MATERIAL:
━━━━━━━━━━

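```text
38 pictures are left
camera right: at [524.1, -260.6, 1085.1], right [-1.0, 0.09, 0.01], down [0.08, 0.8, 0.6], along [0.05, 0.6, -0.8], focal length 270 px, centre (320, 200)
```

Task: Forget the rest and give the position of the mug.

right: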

━━━━━━━━━━

DOCUMENT SECTION:

Test Cupra Tavascan – little chili pepper, otherwise salt-free

Finally we can drive the Cupra Tavascan. Spanish cousin of the ID.5.

Almost five years ago, in 2019 at the IAA in Frankfurt, the then newly independent Cupra presented a study model: the Tavascan. Finally the time has come and we can drive the Chinese-produced cousin of the VW ID5, among others. Did he get enough chili to make something nice?

A Cupra, so a sporty SUV?

A Cupra was once the faster, wilder version of a Seat, in 2018 it became an independent brand within the VW group. The emphasis is still on sportiness and the superlative is now the VZ (short for Veloz, Spanish for speed). The abbreviation Cupra stands for Cup Racing. The first real own model is the Formentor, the first EV is the Born, a sister model of the VW ID3. The plan now includes the Raval, a compact, electric SUV and the Terramar, a plug-in hybrid SUV. In the meantime, we wonder what will happen to Seat. The current Leon (which is also supplied under the brand name Cupra) is still quite fresh, the Ibiza is almost at the end of its life cycle. The brand also has the older SUVs Arona, Ateca and slightly younger Tarraco. Last year, Thomas Schäfer, chairman of the board of directors of the VW Group, already indicated that Cupra is the future of Seat. Perhaps Cupra will succeed in becoming Volkswagen’s ‘Alfa Romeo’, something that failed miserably with Seat. Not so long ago, customers were pampered with hot turbo engines and roaring, popping exhausts, but now we’re hitting the road with a dead-quiet SUV that weighs more than two tons.

━━━━━━━━━━

WHAT IS NEEDED:
Resume the document section where it left off.

RESULT FOR THIS TASK:
What makes the Cupra Tavascan different from its electric cousins?

To distinguish the Tavascan appearance from a VW ID5 GTX or Skoda Enyaq Coupé RS, everything has been done and during the welcome talk it cannot be emphasized enough how thoroughly Spanish this Cupra is. This starts with a fairly aggressive-looking front, in line with that of the Born. With the novelty of an illuminated brand logo in the middle, the Cupra tribal. And there is more play with light: the headlights contain three triangles and thus provide a recognizable face. In terms of dimensions, it is almost identical to the aforementioned MEB derivatives. Another striking detail are the A-pillars in high-gloss black and the obligatory copper-colored accents are reflected in the wheels. At the rear we encounter a similar light signature and an illuminated logo there too, as part of a full-width light bar. The bottom of the rear bumper looks like a diffuser and a wiper on the rear window is missing (just like on the ID5 and Enyaq Coupé). But the true experience only starts in the interior. With a rather wild-looking dashboard, lots of copper-colored plastic and the so-called ‘spine’ as an eye-catcher. This muscular-looking spine runs from the dashboard over the center tunnel.

Is the Tavascan interior as beautiful as that of the Formentor?

Only at dusk does the interior reveal its true face, with plenty of ambient lighting, including dozens of small points of light in the doors. The 15-inch screen of the infotainment system is central and is now (optionally) linked to a speaker system from the Sennheiser brand. The sports seat with high backrest is comfortable and extra sporty shell seats will be available at a later stage.

And what is the first driving impression?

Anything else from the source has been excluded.